Before the Johnson Amendment, churches had a strong and vibrant voice in our political and cultural discourse. Their speech was not muzzled, and the church played an important role in speaking out and shaping public opinion on issues such as slavery, women’s rights, child labor, and civil rights.
However, since the passage of the amendment, the IRS has steadfastly maintained that any speech by churches about candidates for government office, including sermons from the pulpit, can result in the loss of tax exemption. Even though the IRS has never revoked the tax-exempt status of any church that has violated the amendment, it has had a chilling effect on the free speech of pastors across the nation.
It’s now time to ask the question: Who decides what the church can and cannot say?
Should it be the government? Or should it be the church?
The Alliance Defense Fund looked into the history of the Johnson Amendment and came to the conclusion that the church, and not the government, should determine whether or not it should support a political candidate or speak out on an important moral issue.
ADF concluded that the Johnson Amendment is unconstitutional because it violates the Establishment Clause of the First Amendment by requiring the government to excessively and pervasively monitor the speech of churches to ensure they are not in violation of the amendment. It violates the Free Speech clause of the same amendment since it requires the government to discriminate against speech based solely on its content and makes a tax exemption conditional on speech.

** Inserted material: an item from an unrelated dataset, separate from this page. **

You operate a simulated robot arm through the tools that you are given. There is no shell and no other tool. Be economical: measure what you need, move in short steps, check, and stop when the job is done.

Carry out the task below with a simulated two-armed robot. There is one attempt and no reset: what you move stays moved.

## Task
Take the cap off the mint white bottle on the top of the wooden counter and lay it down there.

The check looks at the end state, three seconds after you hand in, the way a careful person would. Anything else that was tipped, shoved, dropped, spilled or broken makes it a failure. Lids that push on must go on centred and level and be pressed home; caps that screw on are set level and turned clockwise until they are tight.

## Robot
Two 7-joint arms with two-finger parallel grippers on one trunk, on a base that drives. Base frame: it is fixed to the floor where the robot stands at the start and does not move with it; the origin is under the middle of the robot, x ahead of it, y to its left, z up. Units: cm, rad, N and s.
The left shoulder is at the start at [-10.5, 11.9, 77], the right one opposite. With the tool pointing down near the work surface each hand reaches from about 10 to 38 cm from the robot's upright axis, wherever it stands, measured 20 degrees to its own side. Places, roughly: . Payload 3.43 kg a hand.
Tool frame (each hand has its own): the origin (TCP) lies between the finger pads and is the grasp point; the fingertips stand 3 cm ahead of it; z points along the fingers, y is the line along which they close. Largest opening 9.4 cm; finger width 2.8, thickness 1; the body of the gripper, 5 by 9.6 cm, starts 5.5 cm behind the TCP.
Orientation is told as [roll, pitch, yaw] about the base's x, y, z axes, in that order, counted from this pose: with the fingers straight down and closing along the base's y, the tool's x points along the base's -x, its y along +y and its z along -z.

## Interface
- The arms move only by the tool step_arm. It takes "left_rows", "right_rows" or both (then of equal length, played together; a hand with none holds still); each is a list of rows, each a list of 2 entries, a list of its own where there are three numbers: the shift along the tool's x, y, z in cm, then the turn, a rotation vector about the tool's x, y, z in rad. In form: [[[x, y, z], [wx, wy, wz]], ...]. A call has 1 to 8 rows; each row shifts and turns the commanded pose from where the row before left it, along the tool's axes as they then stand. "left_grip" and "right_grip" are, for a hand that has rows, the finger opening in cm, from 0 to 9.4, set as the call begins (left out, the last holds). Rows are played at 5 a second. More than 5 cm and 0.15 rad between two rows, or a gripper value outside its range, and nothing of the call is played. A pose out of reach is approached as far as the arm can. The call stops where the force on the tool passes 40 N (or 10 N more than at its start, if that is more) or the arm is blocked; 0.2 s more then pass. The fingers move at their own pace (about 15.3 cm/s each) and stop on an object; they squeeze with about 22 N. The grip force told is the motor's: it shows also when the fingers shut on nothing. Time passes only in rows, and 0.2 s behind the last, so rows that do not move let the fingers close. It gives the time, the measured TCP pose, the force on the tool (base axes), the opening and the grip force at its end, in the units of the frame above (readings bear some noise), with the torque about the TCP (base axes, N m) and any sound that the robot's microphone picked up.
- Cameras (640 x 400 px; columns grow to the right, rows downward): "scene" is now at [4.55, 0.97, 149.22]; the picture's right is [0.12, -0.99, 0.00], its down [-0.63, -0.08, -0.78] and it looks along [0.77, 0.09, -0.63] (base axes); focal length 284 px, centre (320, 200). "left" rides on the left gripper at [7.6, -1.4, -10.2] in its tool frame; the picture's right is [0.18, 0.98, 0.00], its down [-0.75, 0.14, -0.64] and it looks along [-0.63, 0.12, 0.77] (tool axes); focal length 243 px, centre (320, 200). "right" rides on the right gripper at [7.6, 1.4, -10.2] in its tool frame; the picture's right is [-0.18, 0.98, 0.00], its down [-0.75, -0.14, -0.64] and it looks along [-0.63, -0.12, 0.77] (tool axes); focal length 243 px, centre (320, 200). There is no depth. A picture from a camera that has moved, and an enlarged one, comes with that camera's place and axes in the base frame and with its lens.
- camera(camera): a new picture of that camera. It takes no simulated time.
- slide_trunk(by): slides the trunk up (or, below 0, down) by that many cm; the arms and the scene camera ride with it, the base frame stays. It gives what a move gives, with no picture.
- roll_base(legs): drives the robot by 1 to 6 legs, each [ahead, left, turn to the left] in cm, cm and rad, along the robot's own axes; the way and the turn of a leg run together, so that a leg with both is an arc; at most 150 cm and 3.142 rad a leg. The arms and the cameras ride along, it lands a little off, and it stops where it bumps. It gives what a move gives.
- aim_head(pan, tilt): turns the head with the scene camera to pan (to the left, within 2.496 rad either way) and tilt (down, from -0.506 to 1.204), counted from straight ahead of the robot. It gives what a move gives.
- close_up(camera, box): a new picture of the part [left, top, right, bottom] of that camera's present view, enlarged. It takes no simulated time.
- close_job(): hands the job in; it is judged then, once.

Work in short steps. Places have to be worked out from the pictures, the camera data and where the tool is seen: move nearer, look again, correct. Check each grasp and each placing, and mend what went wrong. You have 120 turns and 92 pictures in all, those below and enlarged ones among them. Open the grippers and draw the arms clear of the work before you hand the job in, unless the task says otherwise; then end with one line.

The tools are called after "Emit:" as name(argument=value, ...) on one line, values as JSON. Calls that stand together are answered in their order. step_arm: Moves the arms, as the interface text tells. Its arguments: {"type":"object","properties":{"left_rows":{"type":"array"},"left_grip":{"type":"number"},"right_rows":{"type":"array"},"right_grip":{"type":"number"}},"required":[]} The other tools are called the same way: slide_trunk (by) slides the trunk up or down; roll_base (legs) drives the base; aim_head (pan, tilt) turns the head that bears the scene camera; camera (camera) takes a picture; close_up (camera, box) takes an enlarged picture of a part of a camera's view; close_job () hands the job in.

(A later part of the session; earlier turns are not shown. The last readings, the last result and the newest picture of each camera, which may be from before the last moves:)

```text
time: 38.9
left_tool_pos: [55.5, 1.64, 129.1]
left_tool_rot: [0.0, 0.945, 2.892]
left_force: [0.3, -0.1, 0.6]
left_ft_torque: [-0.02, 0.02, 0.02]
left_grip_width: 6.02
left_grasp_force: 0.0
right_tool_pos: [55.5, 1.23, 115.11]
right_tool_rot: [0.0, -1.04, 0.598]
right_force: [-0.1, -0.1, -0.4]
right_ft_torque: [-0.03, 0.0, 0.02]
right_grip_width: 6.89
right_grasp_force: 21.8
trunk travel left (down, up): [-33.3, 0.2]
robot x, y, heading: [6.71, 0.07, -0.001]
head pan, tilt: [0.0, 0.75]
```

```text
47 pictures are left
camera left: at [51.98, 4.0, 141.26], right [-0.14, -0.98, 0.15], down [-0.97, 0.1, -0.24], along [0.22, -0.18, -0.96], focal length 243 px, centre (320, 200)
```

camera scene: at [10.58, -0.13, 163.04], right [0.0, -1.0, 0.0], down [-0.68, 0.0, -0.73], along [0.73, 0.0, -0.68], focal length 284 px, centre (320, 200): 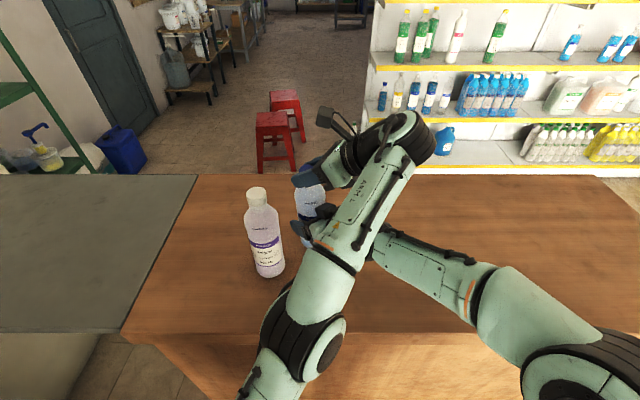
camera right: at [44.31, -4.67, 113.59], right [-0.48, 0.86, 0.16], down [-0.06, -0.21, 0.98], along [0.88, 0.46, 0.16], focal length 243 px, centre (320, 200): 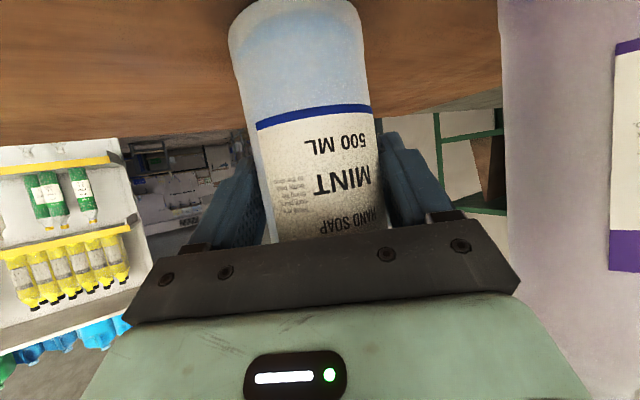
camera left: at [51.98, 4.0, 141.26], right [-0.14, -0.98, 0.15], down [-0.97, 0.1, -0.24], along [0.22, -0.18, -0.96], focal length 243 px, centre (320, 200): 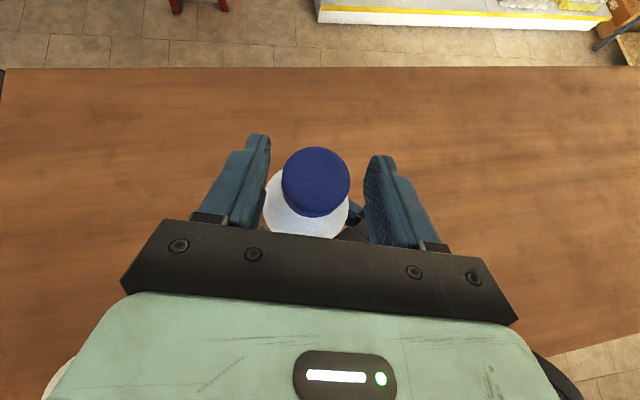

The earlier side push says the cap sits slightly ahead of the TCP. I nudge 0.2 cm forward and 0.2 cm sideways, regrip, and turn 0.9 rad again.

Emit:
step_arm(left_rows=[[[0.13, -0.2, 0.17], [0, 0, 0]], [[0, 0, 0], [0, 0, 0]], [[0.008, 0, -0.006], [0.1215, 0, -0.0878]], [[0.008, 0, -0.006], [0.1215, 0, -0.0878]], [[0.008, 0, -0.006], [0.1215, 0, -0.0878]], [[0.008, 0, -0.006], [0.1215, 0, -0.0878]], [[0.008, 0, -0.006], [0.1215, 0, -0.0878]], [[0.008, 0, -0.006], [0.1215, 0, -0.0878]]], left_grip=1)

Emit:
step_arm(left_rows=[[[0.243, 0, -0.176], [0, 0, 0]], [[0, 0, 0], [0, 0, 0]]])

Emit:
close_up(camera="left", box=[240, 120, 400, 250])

Finally, it violates the Free Exercise Clause because it substantially burdens a church’s free exercise of religion.
ADF is not arguing that churches should act like political action committees, or that pastors should routinely endorse or oppose candidates. What they are saying is that while many pastors and other church leaders may choose not—for various reasons—to talk about political issues from the pulpit, that should be their decision, not the IRS’s.
I agree with ADF. Decisions about what is preached from the pulpit of a church should not belong to the government but to the individual pastor and church itself. That is why I support Pulpit Freedom Sunday, to be observed on Sept. 26, in which pastors across America will take a courageous stand and boldly challenge the IRS’s restrictions on their freedom of speech when it comes to political candidates and issues. If the IRS threatens their tax-exempt status, ADF attorneys will file lawsuits on these pastors’ behalf with the hope that they will eventually lead to the Johnson Amendment being declared unconstitutional. ADF believes that if these cases ever come to trial, this will be the likely result.
Many Christians have an understandable fear of the overuse of litigation. But that does not prevent Christians from making appropriate use of litigation when warranted. The approach ADF is using is simply the only realistic way to have an unconstitutional IRS rule removed from the books when the IRS won’t do it on its own. Far from being a rash project put together by people eager to engage in litigation, this approach has been painstakingly thought out. It is the wisest and most effective course—indeed, the only one that has promise.
So take the occasion this week on Pulpit Freedom Sunday to celebrate the freedoms we enjoy and resolve never to weaken, never to be intimidated, and never to back down. As those of us who signed the Manhattan Declaration have affirmed, “We will fully and ungrudgingly render to Caesar what is Caesar's. But under no circumstances will we render to Caesar what is God's.”